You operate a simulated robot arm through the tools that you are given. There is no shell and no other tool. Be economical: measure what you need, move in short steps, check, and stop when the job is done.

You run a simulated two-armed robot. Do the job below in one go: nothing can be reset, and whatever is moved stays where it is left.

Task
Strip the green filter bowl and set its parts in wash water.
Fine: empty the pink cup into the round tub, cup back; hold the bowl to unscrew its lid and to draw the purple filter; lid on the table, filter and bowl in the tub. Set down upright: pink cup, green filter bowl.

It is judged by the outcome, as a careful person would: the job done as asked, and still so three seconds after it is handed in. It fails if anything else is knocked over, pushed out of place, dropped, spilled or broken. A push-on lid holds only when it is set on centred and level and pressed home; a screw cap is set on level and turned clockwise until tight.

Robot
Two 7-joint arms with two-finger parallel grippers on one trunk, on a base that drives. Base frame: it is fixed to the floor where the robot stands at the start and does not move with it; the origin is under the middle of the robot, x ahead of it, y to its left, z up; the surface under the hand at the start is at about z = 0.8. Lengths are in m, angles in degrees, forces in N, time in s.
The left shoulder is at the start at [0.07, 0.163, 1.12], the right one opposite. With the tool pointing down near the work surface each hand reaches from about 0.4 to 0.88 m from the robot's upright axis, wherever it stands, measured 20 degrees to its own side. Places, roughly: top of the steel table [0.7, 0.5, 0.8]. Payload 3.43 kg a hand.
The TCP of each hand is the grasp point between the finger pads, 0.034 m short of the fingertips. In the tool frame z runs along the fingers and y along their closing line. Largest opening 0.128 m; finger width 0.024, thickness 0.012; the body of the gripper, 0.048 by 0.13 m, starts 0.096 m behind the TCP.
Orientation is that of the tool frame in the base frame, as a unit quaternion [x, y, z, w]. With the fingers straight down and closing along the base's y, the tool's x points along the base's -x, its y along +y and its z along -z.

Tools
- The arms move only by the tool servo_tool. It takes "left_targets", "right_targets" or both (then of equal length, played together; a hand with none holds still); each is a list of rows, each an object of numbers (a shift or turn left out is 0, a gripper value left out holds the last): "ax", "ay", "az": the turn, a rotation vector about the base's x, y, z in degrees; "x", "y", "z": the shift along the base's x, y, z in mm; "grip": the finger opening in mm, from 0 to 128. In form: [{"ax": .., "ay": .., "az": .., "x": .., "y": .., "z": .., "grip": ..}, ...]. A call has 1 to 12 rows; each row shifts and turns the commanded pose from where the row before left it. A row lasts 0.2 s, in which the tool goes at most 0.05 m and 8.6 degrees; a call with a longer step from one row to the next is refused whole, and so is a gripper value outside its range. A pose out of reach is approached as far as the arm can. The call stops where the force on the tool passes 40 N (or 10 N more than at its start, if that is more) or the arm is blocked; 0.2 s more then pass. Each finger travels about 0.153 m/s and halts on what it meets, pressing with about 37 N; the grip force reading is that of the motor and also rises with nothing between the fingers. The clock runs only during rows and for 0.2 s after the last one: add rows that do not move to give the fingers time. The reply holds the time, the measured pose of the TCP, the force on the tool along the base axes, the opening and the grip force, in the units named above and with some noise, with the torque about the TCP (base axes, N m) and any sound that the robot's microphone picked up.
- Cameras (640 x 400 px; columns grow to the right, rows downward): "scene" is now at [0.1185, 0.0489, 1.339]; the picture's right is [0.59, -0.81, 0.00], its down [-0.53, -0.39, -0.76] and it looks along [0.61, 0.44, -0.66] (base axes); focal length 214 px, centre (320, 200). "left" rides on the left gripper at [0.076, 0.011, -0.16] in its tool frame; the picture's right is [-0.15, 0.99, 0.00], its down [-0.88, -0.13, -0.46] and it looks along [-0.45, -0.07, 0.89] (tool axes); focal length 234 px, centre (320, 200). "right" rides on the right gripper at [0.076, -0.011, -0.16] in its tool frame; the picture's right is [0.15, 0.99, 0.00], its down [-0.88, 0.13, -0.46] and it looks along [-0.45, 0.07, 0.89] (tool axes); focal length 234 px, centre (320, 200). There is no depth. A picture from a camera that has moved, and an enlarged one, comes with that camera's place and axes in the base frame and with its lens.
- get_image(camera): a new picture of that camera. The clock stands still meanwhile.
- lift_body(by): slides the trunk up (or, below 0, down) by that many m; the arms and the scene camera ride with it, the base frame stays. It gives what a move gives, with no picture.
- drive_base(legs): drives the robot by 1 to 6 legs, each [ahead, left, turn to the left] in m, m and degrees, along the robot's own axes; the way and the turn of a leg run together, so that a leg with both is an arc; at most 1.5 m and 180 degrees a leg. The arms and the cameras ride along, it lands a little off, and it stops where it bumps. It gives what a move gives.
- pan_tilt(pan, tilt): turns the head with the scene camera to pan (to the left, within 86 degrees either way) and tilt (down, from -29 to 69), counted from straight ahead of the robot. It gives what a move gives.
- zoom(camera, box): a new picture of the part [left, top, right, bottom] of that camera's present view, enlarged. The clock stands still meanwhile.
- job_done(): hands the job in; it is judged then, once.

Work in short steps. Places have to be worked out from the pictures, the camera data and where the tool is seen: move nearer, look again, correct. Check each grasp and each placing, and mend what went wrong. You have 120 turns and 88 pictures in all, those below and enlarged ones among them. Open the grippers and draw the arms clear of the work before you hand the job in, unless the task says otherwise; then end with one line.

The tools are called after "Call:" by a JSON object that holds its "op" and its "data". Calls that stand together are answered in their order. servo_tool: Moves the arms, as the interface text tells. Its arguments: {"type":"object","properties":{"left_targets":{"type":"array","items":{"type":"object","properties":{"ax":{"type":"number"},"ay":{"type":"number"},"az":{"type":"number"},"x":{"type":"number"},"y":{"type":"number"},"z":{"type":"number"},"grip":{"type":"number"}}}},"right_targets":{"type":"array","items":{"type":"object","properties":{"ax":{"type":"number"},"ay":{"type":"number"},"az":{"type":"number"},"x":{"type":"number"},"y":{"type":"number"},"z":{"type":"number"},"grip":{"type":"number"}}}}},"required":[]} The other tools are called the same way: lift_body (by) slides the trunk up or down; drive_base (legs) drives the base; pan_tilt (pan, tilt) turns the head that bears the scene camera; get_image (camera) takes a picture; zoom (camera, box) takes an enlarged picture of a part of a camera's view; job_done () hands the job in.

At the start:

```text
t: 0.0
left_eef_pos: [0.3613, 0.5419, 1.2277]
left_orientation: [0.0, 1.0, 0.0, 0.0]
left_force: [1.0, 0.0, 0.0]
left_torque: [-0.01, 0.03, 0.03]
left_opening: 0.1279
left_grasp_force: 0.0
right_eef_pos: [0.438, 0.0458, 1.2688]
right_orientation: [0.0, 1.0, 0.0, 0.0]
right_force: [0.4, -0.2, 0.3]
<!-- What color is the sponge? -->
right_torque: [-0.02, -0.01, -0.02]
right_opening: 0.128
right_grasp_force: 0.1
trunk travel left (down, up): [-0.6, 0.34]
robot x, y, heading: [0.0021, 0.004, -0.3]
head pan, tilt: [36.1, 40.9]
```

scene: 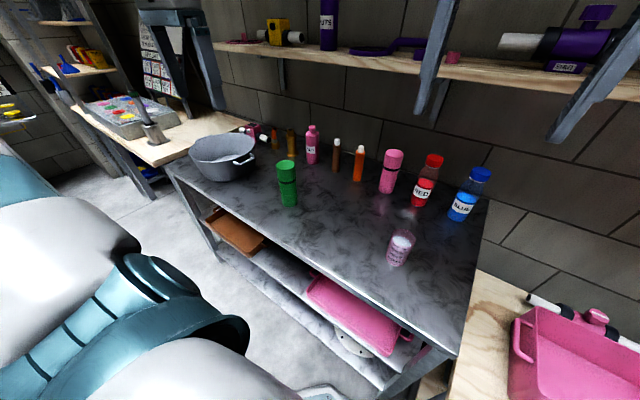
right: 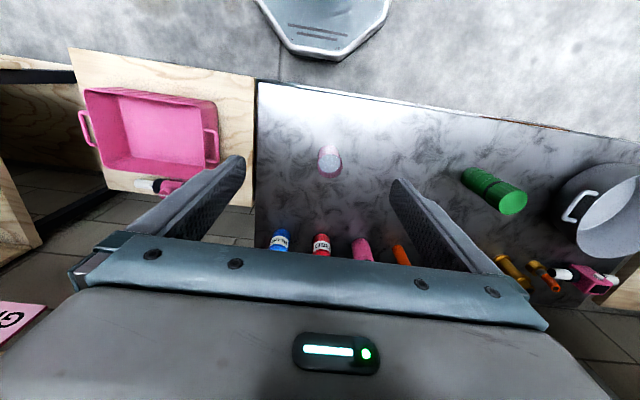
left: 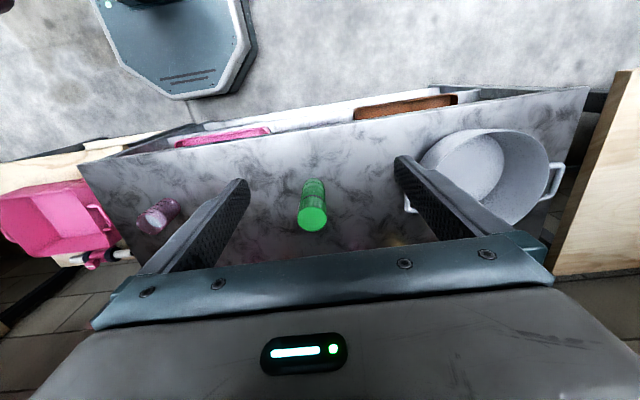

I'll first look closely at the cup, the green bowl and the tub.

Work to complete —
Looking at the data above, show all lines where the word "table" occurs.

Complete output —
Fine: empty the pink cup into the round tub, cup back; hold the bowl to unscrew its lid and to draw the purple filter; lid on the table, filter and bowl in the tub. Set down upright: pink cup, green filter bowl.
The left shoulder is at the start at [0.07, 0.163, 1.12], the right one opposite. With the tool pointing down near the work surface each hand reaches from about 0.4 to 0.88 m from the robot's upright axis, wherever it stands, measured 20 degrees to its own side. Places, roughly: top of the steel table [0.7, 0.5, 0.8]. Payload 3.43 kg a hand.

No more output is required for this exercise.